Do this: Where a line below holds the string "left", copy that line.

Source material:
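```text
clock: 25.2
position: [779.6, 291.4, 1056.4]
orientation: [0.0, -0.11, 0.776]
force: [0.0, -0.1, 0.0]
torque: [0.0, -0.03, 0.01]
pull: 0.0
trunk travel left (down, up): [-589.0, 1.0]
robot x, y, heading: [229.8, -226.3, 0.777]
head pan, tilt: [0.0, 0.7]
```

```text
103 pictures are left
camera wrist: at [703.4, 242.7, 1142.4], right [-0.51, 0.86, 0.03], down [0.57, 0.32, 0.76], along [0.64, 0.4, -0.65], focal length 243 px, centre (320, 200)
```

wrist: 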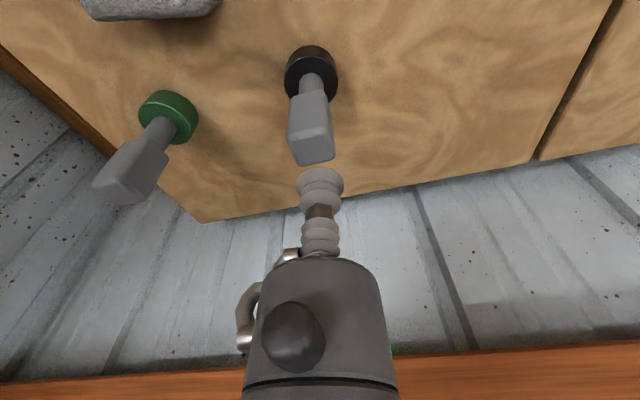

Output of the exercise:
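trunk travel left (down, up): [-589.0, 1.0]
103 pictures are left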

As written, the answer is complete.